Content warning: This review contains spoilers and mentions death and grief.
“Lamb” (2021), a film both praised and condemned for its weird animalistic premise, was surprisingly boring and emptily delivered albeit in a beautifully crisp package of Icelandic nature. The film, Valdimar Jóhannsson’s directorial debut, is so assured in style and yet flounders when it comes to substance and plot. The lingering shots which create echoes of silence and emptiness throughout are left meaningless when symbols remain underexplained, passive and unfinished. It is hard to feel immersed in the world, and with this one-foot-in, one-foot-out mentality, the story is far from gripping or emotive.
“Lamb” follows farmers María and Ingvar as they mourn their stillborn child. When a human/sheep hybrid infant is born on their farm, they raise it with the name Ada, intended for their own child. Despite bizarrely using Ada to work through their grief, they simply continue on with life. There is a minute change in atmosphere, but the changes are minuscule, told only sparsely through images and maybe one concrete line of dialogue, so not a lot of growth is really shown or expressed. The mood changes, but the subtlety of the change and the glacial pace the film follows makes it hard to appreciate.

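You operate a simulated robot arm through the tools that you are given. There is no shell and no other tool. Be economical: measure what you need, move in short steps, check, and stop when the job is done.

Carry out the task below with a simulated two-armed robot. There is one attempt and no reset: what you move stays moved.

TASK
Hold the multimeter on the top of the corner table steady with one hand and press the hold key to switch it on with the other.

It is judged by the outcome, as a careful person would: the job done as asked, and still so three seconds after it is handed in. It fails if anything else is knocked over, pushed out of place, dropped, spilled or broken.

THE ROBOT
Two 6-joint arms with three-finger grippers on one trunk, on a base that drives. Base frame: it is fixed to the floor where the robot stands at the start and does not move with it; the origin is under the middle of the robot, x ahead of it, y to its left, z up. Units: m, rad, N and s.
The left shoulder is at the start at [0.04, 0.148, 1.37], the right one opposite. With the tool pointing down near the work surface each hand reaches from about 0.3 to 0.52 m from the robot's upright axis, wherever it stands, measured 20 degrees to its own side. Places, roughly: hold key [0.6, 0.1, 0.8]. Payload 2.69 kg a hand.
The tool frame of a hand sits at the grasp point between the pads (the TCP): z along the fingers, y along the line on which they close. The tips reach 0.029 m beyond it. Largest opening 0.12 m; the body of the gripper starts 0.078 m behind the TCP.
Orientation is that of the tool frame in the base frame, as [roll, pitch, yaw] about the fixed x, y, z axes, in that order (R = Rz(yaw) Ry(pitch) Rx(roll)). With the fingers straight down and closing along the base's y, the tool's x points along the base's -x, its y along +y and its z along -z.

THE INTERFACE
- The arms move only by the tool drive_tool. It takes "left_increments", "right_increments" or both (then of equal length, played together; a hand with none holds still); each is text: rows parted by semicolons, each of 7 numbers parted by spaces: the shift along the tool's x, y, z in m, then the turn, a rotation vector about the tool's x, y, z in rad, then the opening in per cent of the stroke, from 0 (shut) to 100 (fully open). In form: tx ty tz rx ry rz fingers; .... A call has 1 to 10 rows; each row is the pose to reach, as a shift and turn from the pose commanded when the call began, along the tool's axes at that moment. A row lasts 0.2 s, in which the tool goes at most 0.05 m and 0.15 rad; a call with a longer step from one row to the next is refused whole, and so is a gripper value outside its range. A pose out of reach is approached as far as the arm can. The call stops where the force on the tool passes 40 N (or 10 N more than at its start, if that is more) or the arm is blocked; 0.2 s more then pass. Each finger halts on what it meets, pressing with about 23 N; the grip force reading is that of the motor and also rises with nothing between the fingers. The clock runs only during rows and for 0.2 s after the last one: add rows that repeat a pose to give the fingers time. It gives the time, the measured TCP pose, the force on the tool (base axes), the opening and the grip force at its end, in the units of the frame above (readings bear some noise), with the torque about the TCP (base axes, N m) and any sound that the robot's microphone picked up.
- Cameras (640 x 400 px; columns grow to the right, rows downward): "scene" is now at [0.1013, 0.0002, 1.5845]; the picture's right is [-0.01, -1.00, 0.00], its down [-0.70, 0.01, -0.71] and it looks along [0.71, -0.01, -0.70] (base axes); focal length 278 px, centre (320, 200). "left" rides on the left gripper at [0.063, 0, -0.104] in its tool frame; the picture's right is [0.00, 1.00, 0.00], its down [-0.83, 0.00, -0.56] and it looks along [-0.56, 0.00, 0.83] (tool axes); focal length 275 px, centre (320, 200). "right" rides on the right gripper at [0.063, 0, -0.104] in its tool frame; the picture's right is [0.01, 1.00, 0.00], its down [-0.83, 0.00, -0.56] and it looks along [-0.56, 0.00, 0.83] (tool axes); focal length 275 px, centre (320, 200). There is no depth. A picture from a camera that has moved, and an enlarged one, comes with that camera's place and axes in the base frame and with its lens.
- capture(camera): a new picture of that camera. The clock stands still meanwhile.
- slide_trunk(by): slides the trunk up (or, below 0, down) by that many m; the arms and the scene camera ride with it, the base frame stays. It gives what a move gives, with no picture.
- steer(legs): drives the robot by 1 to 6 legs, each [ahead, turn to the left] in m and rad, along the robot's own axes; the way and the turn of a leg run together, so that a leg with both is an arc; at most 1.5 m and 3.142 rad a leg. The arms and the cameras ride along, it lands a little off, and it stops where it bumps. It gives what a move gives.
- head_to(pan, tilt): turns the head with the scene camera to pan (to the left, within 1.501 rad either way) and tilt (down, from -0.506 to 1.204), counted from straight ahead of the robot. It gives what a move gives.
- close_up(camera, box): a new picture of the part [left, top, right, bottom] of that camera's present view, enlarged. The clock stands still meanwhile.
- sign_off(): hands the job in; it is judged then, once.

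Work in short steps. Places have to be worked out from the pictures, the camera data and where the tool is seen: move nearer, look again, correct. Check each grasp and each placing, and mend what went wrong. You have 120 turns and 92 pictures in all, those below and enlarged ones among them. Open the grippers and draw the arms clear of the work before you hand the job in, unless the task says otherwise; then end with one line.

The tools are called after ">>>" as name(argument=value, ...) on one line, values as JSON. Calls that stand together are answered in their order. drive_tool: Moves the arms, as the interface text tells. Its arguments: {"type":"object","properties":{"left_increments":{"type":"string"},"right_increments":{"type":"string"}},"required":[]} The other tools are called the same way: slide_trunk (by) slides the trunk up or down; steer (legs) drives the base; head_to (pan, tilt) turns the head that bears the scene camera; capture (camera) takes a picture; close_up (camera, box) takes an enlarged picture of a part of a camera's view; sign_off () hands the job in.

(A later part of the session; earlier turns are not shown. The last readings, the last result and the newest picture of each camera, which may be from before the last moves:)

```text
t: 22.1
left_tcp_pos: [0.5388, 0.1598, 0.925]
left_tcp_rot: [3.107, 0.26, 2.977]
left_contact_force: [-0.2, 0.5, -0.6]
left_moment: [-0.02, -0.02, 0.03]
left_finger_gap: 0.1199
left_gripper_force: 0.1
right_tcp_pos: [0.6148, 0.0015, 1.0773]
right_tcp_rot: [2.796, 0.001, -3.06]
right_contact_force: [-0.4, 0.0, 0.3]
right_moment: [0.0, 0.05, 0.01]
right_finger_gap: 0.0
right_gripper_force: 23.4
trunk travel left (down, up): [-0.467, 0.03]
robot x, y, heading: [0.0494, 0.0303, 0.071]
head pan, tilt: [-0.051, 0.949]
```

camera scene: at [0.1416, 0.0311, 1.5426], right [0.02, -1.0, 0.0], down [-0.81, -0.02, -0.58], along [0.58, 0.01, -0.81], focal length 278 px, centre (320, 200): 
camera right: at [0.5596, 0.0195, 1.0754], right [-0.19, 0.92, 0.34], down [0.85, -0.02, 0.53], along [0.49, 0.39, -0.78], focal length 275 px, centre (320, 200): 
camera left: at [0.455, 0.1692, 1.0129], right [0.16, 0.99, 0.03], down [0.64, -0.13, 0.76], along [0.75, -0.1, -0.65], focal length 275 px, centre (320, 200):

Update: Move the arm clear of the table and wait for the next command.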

The film as a whole begs the question: What happens when a symbol — namely Ada — is unsymbolic? How are we, the audience, meant to connect with the story, when the story itself is so disconnected and vignette-like in nature? The slice-of-life framework that “Lamb” follows necessitates unto itself a lack of major conflict or expository dialogue. Perhaps if the film ended with an understanding of what has changed and what the characters had learned, the slowness could be justified, but the ending is a total 180 that not only comes out of nowhere, but leaves the film totally unfinished.
This isn’t to say that every movie needs a reason for existing; movies are abstract and visual constructions that can function according to the filmmaker’s vision. However, if a movie focuses on a specific problem, the deep emotional wound of losing a child in this case, and then throws it away for a cheap non-payoff that introduces something new sans explanation, it feels overwhelmingly pointless. Paired with the lack of intention felt within the surface-level “weirdness” of the central figure/symbol, it’s hard to justify the choices made. The weirdness of the lamb symbol isn’t enough to make the film interesting, and the oddities don’t translate into the deep realism that is otherwise told.
While the raison d'être is severely lacking, the visuals are almost enough to make up for this. The crisp farmland and openness of the Nordic sky work well to place the story in its very own and introspective setting. The cinematography heightens each shot to see the most beautiful version of reality. The CGI used for Ada goes unnoticed, adding to the realistic visuals. The acting is minimalist, which furthers this surface-level feeling of beautified reality. However, the clear talent that went into the making of the movie cannot save it from its own emptiness.
For a movie marketed as a horror/fantasy folktale, the film is ultimately a poor imitation on all counts. Minimalism, when applied to story, dialogue and cinematography, and when paired with a long run time, is an inevitable but unfortunate recipe for a boring and hollow movie.